» Objective
Restate word for word the lines of the data below, from the first through the one that has "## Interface".

**** Data lines

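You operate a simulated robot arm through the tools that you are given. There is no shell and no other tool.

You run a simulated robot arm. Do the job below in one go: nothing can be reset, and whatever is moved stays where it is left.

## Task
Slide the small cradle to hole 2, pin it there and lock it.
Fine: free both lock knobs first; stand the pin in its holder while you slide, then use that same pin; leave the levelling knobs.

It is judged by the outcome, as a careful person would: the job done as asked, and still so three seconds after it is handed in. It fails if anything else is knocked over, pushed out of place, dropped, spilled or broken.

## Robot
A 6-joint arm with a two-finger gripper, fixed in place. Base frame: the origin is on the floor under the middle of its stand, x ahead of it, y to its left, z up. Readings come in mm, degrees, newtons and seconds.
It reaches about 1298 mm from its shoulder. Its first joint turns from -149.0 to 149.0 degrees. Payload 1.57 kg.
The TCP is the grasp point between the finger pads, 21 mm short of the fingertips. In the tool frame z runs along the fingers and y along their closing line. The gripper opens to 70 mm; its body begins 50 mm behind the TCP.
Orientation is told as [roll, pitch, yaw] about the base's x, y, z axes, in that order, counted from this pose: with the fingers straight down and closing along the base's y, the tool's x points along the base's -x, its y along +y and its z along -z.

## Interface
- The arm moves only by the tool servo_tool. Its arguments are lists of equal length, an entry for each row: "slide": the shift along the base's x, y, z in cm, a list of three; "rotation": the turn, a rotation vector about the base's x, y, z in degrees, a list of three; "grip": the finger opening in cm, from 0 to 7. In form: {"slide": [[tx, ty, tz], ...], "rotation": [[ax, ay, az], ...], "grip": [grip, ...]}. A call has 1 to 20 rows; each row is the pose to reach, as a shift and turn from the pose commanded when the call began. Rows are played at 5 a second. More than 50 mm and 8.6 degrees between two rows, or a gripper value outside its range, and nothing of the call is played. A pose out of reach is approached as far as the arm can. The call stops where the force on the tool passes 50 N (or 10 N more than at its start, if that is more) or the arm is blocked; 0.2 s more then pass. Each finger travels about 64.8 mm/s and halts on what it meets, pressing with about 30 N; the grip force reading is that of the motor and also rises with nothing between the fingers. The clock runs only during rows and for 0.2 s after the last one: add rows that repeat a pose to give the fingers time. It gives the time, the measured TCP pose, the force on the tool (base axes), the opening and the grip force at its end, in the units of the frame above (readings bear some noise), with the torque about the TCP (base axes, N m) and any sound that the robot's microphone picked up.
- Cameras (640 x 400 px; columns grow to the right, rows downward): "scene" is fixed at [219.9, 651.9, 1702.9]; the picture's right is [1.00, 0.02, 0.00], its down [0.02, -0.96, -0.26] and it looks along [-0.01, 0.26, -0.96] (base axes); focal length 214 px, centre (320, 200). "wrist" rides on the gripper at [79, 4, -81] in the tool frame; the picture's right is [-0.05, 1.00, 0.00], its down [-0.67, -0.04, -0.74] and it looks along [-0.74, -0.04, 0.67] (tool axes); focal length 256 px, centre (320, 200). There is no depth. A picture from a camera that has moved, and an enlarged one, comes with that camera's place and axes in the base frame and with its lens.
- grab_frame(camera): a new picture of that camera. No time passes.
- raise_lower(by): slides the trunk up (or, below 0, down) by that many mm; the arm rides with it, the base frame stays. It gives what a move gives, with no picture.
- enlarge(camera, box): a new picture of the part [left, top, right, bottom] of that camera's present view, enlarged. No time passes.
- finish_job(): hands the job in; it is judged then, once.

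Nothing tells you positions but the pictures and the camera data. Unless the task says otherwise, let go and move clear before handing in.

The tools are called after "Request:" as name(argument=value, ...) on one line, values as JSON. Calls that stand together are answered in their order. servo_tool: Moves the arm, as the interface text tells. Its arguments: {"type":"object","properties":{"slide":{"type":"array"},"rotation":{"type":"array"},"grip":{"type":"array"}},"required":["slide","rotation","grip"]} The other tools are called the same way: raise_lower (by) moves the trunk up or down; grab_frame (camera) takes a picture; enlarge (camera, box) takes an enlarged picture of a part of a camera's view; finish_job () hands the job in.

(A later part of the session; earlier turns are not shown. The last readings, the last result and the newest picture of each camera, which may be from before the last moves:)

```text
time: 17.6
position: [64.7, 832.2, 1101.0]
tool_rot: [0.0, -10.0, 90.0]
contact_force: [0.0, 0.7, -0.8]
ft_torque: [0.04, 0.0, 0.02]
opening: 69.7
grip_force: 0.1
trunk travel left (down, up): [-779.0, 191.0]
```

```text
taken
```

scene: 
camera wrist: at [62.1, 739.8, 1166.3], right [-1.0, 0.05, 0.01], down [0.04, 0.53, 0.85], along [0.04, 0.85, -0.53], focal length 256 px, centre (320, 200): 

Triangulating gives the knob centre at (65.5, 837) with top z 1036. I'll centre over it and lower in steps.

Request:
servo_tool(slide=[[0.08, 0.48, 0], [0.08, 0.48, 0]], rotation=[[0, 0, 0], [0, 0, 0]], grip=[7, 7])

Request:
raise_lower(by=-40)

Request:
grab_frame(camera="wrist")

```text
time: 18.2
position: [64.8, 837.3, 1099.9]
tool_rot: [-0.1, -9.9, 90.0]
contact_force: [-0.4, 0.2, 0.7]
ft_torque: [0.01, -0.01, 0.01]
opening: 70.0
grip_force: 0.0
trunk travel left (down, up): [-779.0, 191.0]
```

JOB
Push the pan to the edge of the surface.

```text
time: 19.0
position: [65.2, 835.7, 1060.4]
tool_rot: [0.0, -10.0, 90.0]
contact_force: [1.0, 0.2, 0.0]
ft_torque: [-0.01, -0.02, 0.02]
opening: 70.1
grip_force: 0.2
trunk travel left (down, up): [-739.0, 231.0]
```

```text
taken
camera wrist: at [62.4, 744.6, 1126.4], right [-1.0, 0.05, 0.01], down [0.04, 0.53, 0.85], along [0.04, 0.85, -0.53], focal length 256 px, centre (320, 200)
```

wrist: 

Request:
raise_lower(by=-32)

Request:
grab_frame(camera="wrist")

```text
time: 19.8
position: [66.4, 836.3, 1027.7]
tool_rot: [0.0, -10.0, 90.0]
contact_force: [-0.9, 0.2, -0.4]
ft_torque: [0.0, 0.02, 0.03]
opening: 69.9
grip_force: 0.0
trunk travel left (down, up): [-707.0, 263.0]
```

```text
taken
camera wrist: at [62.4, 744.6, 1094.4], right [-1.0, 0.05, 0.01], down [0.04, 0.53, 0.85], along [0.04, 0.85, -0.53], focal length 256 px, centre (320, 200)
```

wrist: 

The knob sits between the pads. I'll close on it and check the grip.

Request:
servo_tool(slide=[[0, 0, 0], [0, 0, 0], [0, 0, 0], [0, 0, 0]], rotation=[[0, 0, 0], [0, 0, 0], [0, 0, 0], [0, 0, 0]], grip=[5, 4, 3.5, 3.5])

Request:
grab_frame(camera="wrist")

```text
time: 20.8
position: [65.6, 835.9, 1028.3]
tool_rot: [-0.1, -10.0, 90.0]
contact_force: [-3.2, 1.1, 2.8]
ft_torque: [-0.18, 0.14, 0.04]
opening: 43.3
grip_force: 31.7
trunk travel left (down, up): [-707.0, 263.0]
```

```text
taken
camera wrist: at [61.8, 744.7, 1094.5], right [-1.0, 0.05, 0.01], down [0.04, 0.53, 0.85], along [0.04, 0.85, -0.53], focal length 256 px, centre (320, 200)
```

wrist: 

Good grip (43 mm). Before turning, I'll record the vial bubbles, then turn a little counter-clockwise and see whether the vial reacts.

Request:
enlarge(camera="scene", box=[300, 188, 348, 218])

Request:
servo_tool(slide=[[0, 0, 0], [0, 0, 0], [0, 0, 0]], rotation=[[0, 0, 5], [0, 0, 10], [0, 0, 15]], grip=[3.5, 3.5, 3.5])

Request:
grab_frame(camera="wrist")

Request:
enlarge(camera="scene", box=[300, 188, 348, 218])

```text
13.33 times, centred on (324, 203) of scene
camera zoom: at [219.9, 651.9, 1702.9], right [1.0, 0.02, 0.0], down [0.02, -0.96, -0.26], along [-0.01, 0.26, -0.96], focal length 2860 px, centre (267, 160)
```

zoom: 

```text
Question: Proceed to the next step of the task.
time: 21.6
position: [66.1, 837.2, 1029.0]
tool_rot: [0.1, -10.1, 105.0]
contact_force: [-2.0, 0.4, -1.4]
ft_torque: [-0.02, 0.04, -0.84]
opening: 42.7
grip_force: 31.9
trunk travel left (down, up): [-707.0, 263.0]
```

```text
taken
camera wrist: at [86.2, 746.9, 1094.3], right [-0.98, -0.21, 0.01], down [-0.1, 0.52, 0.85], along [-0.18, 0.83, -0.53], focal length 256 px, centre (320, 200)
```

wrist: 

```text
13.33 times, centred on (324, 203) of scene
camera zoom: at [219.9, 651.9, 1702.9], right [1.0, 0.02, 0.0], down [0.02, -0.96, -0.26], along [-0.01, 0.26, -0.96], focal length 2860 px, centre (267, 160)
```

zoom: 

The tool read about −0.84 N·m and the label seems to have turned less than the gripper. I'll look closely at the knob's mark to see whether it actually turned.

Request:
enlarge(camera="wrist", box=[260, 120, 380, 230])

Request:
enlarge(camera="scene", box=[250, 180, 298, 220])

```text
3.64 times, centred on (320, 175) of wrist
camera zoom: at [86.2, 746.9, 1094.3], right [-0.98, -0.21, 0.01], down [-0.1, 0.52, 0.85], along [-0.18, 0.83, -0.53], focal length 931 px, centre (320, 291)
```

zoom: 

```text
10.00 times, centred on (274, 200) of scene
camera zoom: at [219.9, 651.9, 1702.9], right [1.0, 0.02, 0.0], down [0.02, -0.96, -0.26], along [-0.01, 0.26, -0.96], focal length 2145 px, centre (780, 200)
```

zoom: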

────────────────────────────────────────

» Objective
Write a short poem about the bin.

********

» Response to the exercise
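You operate a simulated robot arm through the tools that you are given. There is no shell and no other tool.

You run a simulated robot arm. Do the job below in one go: nothing can be reset, and whatever is moved stays where it is left.

## Task
Slide the small cradle to hole 2, pin it there and lock it.
Fine: free both lock knobs first; stand the pin in its holder while you slide, then use that same pin; leave the levelling knobs.

It is judged by the outcome, as a careful person would: the job done as asked, and still so three seconds after it is handed in. It fails if anything else is knocked over, pushed out of place, dropped, spilled or broken.

## Robot
A 6-joint arm with a two-finger gripper, fixed in place. Base frame: the origin is on the floor under the middle of its stand, x ahead of it, y to its left, z up. Readings come in mm, degrees, newtons and seconds.
It reaches about 1298 mm from its shoulder. Its first joint turns from -149.0 to 149.0 degrees. Payload 1.57 kg.
The TCP is the grasp point between the finger pads, 21 mm short of the fingertips. In the tool frame z runs along the fingers and y along their closing line. The gripper opens to 70 mm; its body begins 50 mm behind the TCP.
Orientation is told as [roll, pitch, yaw] about the base's x, y, z axes, in that order, counted from this pose: with the fingers straight down and closing along the base's y, the tool's x points along the base's -x, its y along +y and its z along -z.

## Interface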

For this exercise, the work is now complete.